6L'approche nationale s'inscrit dans une perspective de construction européenne. Le secteur agricole est porteur d'espoirs pour une agriculture à vocation exportatrice et pour l'ensemble de l'économie, à condition que les cinq partenaires de la France acceptent la mise en place d'une PAC conforme aux intérêts français. Les débuts de la Ve République coïncident avec le lancement d'un MCA, reposant sur une organisation des marchés par produit et sur une régulation des prix par un marché élargi et protégé de la concurrence extérieure. Les gouvernements gaullistes, soutenus par les milieux professionnels représentatifs — FNSEA, CNJA, APPCA et CNMCCA (Confédération nationale de la mutualité, de la coopération et du crédit agricole) — fixent des priorités et des principes : la préférence communautaire pour s'assurer de nouvelles parts de marché, en particulier en RFA, et la solidarité financière qui permet d'exporter à moindre coût les excédents français hors de la CEE. Les décisions de Bruxelles, entre janvier 1962 et décembre 1964, sont présentées comme des succès de la thèse française, à la fois par le gouvernement et par la profession3.
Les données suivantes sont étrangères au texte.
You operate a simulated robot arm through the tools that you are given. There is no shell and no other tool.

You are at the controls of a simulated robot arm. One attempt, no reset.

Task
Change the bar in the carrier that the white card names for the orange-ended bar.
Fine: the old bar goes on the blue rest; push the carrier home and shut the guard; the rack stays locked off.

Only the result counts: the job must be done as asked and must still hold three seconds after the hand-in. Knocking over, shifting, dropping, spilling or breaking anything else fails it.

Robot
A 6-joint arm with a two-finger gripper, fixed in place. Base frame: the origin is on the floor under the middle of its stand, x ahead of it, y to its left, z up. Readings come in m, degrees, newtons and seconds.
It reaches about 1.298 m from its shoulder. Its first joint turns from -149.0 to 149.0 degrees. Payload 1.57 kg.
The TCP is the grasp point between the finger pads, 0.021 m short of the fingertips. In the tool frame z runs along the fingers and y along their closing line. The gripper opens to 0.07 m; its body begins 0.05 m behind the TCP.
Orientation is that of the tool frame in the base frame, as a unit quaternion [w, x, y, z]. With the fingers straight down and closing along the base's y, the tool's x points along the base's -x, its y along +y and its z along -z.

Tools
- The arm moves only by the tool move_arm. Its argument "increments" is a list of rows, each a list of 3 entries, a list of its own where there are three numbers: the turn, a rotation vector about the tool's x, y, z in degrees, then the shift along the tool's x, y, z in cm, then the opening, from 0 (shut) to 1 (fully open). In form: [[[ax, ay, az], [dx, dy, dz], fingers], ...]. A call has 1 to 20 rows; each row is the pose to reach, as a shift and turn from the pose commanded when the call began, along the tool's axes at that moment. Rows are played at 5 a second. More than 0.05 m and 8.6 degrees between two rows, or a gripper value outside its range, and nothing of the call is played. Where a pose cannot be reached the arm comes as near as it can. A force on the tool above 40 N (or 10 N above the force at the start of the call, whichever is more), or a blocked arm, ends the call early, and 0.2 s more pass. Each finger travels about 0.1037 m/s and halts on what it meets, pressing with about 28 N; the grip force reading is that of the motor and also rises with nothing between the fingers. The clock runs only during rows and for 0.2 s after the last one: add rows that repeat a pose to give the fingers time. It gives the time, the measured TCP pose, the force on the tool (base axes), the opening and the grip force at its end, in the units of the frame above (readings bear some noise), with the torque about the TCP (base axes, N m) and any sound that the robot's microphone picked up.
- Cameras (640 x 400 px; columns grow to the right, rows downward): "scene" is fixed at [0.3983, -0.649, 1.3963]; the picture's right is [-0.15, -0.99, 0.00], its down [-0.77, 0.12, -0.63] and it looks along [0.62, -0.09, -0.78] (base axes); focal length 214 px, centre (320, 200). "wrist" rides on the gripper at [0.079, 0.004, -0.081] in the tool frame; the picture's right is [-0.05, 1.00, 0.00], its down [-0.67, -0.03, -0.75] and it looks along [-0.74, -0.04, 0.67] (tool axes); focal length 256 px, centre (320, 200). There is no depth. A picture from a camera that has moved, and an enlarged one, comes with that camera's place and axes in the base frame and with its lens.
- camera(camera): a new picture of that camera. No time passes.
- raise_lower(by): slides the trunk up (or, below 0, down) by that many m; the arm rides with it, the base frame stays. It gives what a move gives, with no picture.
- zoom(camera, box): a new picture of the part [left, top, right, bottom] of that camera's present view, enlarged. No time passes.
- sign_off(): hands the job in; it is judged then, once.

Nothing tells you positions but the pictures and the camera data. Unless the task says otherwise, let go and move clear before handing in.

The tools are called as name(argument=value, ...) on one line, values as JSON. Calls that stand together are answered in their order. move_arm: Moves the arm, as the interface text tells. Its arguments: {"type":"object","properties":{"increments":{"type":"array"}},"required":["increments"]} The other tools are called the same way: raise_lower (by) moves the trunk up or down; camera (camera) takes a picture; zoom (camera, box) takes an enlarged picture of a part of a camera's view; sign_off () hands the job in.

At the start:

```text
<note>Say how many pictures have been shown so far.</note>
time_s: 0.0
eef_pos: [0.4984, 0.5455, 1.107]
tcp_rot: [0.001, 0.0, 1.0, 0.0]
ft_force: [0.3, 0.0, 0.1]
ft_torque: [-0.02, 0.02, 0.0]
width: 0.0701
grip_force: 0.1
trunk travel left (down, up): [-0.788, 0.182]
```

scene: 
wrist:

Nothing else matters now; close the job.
Les forces en présence : entre apolitisme et réseaux
7Le passage de la IVe à la Ve République ne se traduit pas par une rupture dans les comportements des agriculteurs à l'égard du monde politique. L'affiliation politique reste avant tout un acte individuel et c'est surtout par opportunisme que certains se rallient à des leaders qui se servent de l'engagement politique pour faire pression sur le gouvernement. Sous la IVe René Blondelle avait lancé « l'action civique » ; sous la Ve, il est à l'origine du mouvement qui conduit au ballottage de décembre 1965 sur le même fondement, non pas l'engagement « politique » mais un engagement « citoyen ». La « jeune génération » (M. Debatisse), sollicitée par les formations de gauche, préfère se cantonner dans un apolitisme collectif plutôt que de se positionner par rapport aux partis conservateurs ou réformistes. Elle rejette le combat idéologique au profit d'une approche pragmatique. Ce qui change, à partir des années soixante, c'est la stratégie d'intervention des dirigeants agricoles auprès des pouvoirs publics. Si la profession continue à faire appel aux parlementaires pour soutenir ses revendications (motions de censure), elle mise de plus en plus sur l'action directe matérialisée par des manifestations paysannes. En outre, elle établit des contacts organisés avec le pouvoir exécutif. De son côté, le gouvernement formalise ses relations avec la profession, principalement après la nomination de E. Pisani au ministère de l'Agriculture. Il s'agit d'associer les milieux professionnels à la prise de décision, en s'appuyant sur leur capacité d'expertise et en les utilisant comme relais pour faire passer dans les campagnes le message de la modernisation. Entretenue par G. Pompidou, la concertation peut être remise en cause par l'un des partenaires. Il en résulte une situation de crise, comme celle qui perdure entre la fin de 1963 et le début de 1966.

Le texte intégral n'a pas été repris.